→ Source document
So I felt like I should probably write tonight so here it goes.
It's been a long week already, mostly because I am working just north of Tucson this week and we have been commuting down each day. Yesterday there was a big accident on the I-10 due to one of our recurring dust storms and they closed the freeway between were I was and home. There aren't a lot of options to get from Tucson to Phoenix so it took my about an extra hour to get home last night.
I had spent the entire day working at the client by myself. I was looking forward to getting home and going for a run. I moved my workouts to the evening hours this week because I have to leave at about six in the morning to get to work by 8am. So I was so looking forward to my run but it seemed I would never get home. As I got closer so did the lightning and I was worried that I would have to cancel my run.
Being part ADHD (as diagnosed by my doctor...Doctor Web MD), part of me was worried that I would have to alter my schedule...heaven forbid I run my short run the next day instead of cross-training. But what really bothered me is that I wanted to run, I needed to run.

→ Supplied data
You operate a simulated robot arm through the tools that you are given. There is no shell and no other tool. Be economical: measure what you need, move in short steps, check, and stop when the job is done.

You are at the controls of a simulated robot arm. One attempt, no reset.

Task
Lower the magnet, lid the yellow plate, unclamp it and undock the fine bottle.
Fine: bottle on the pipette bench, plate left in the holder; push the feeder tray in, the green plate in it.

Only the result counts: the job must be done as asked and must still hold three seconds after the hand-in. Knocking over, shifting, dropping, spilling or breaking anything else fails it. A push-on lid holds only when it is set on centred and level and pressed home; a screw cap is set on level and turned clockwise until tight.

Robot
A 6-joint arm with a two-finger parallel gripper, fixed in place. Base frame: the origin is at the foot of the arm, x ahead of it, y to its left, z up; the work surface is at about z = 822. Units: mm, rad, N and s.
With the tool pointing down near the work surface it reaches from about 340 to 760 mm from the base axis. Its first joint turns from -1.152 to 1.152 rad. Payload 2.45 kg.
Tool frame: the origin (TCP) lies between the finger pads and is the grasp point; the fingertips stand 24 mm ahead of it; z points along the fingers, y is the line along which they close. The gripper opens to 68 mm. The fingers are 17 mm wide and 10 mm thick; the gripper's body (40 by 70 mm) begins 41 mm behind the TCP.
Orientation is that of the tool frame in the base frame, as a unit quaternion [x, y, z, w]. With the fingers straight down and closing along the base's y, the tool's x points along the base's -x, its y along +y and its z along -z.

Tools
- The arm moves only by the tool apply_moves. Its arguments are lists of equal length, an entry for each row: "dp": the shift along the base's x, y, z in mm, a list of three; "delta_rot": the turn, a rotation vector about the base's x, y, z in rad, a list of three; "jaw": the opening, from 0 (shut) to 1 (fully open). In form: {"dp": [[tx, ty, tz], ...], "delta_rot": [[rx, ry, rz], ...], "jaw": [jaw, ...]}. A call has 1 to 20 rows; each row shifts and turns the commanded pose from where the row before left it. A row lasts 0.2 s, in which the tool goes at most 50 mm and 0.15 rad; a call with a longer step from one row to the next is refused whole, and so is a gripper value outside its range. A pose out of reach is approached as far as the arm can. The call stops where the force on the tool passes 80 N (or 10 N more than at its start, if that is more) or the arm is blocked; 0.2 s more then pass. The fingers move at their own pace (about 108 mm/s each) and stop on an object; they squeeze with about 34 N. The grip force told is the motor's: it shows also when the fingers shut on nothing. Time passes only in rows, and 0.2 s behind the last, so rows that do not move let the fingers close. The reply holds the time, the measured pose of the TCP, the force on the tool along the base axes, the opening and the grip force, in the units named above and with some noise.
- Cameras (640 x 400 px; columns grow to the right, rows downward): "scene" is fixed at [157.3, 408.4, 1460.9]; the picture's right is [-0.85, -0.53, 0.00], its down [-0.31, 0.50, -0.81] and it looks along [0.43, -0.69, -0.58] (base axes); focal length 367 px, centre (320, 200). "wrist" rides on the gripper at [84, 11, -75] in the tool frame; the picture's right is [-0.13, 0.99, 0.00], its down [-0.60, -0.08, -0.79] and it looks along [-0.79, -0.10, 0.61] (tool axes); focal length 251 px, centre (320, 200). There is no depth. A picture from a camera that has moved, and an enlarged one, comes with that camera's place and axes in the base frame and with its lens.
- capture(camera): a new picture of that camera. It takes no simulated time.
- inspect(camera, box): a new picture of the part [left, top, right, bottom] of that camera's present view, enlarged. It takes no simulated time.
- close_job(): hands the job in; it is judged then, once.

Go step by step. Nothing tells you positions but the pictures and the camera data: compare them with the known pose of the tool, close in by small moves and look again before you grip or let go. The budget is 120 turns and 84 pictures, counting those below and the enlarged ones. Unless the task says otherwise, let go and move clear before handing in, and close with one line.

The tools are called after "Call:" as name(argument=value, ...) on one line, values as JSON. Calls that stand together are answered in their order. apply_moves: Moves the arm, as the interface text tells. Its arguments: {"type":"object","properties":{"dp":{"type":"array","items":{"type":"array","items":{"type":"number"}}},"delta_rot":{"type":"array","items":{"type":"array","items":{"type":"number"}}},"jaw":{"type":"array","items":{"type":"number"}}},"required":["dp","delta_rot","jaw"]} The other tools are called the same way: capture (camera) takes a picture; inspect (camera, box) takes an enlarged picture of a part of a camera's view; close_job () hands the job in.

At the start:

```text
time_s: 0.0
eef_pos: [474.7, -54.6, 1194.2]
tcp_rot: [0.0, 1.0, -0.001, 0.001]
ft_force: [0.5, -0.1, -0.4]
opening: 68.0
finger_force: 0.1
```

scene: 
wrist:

→ Written exercise 1
In the source document, find "It's been a" and reproduce everything up to and including "home last night.".
→ Written exercise 2
Could you carry on with the source document from where it ends?

→ Written reply 1
It's been a long week already, mostly because I am working just north of Tucson this week and we have been commuting down each day. Yesterday there was a big accident on the I-10 due to one of our recurring dust storms and they closed the freeway between were I was and home. There aren't a lot of options to get from Tucson to Phoenix so it took my about an extra hour to get home last night.

→ Written reply 2
I started to read a book called "50/50" by Dean Karnazes who ran 50 marathons in 50 days in 50 states. It's an awesome book. But there is a chapter where he talks about running and how running isn't "fun". He says "Running isn't fun. It's too hard to be fun." And then he continues to explain: "I'm not saying that running doesn't feel good. It does feel good, in the way that any form of hard work feels good to those who have a taste for it. Running feels good to me the way writing feels good to a writer and operating feels good to a surgeon."
I loved that chapter, because some days I don't feel like getting started but I always feel better when I am done. Yesterday though, I couldn't wait to get started, I wanted to run.
So as soon as I got home, after 2.5 hours in the car, I changed, threw on my running shoes and headed out...storm approaching and all. I set out for a "short" 3 miler (I love how 3 miles has become a short and easy run for me) and about half way through the rain started and the lightning got closer. With about half a mile left the rain became more persistant and honestly...I loved it. If it wasn't for the lightning, I may have kept going. As soon as I reached the three mile mark just outside my apartment, the rain just let loose.
I then went and sat outside on my balcony and watched the light show and the rain. I felt good, in fact, I felt great. The weather is finally cooling down, and the wear and tear of the week was released from me. It felt good, I felt good.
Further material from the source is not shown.